## To do
Take up the source extract again after its last words.

## Source extract
>>

During the 10-year period from January 2010 to March 2020, 20 patients with TICAs were treated and included in the present study, accounting for 0.21% of all aneurysm cases (9936 cases) diagnosed in our center during the corresponding period. As shown in Table 1, traffic accidents (TAs) were the most common causes (6 cases) of TICAs, followed by motor vehicle accidents (MVAs) (5 cases) and falls (5 cases). 2 cases were due to direct blunt head injuries. In this case series, there were 2 iatrogenic TICAs, with 2 located at the right A1 segment of the ACA and the initial segment of the PcomA secondary to endoscopic surgical treatment for pituitary adenomas and the other located at the petrous segment of the ICA secondary to radiotherapy for sphenoidal malignant tumors. The male to female ratio was 17:3, and the mean of age on 27 years (IQR: 22, 44 years; ranged: 12–60 years), with an average age of 31.3 ± 12.6 yrs. Operation time in endovascular treatment was shorter than surgical treatment (2.35 ± 1.37 vs. 5.39 ± 3.97, U = 2.444, P = 0.015); there was no difference in postoperative hospital stay (13.08 ± 5.93 vs. 18.20 ± 3.96, U = 1.749, P = 0.082) (Supplementary Figure 1).

<<

## Information provided
>>

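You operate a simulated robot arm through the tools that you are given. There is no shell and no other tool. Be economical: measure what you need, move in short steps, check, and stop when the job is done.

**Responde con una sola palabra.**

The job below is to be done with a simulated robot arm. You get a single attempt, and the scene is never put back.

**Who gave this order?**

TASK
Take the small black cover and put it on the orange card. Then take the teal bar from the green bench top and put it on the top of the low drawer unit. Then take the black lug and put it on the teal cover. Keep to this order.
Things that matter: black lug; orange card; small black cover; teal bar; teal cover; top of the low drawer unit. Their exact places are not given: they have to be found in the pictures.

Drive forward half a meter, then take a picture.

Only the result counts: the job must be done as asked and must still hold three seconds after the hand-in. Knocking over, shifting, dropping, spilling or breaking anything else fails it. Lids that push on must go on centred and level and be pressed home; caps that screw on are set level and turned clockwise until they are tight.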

<<

## Reply
Presentations

Among all cases (Table 1), 8 patients (8/20 = 40.0%) presented with epistaxis, which was the most common problem, followed by CSF leakage (2 CSF rhinorrhea and 1 CSF otorrhea, 3/20 = 15.0%) and visual defects (3/20 = 15.0%). Nine patients were still in a coma when their TICAs were diagnosed after the trauma, with one presenting with CSF rhinorrhea, one presenting with right paralysis, 1 presenting with diabetes insipidus, 1 presenting with left facial spasm and 1 presenting with left conjunctival congestion (due to the comorbidity of the CCF) on physical examination (PE). One patient presented with right oculomotor nerve damage, manifesting diplopia on physical examination. One patient complained of headache and dizziness after a head trauma, and an aneurysm was diagnosed by DSA.

Except for the 2 iatrogenic TICAs, 16 TICAs were located at the ICA, with 7 at the ophthalmic segment, 4 at the cavernous segment, 4 at the PcomA segment and 1 at the choroidal segment. Most of the ICA TCA cases were related to skull fractures or skull base fractures, with 3 cases coexisting with CCF. In addition, there was one TICA located in the pericallosal segment of the ACA and the other TICA was located at the A1 segment of the ACA. CT manifestations included subarachnoid hemorrhage (SAH), intracranial hemorrhage/contusion (ICH/C), epidural hemorrhage (EDH), subdural hemorrhage (SDH), intraventricular hemorrhage (IVH) and pneumocephalus.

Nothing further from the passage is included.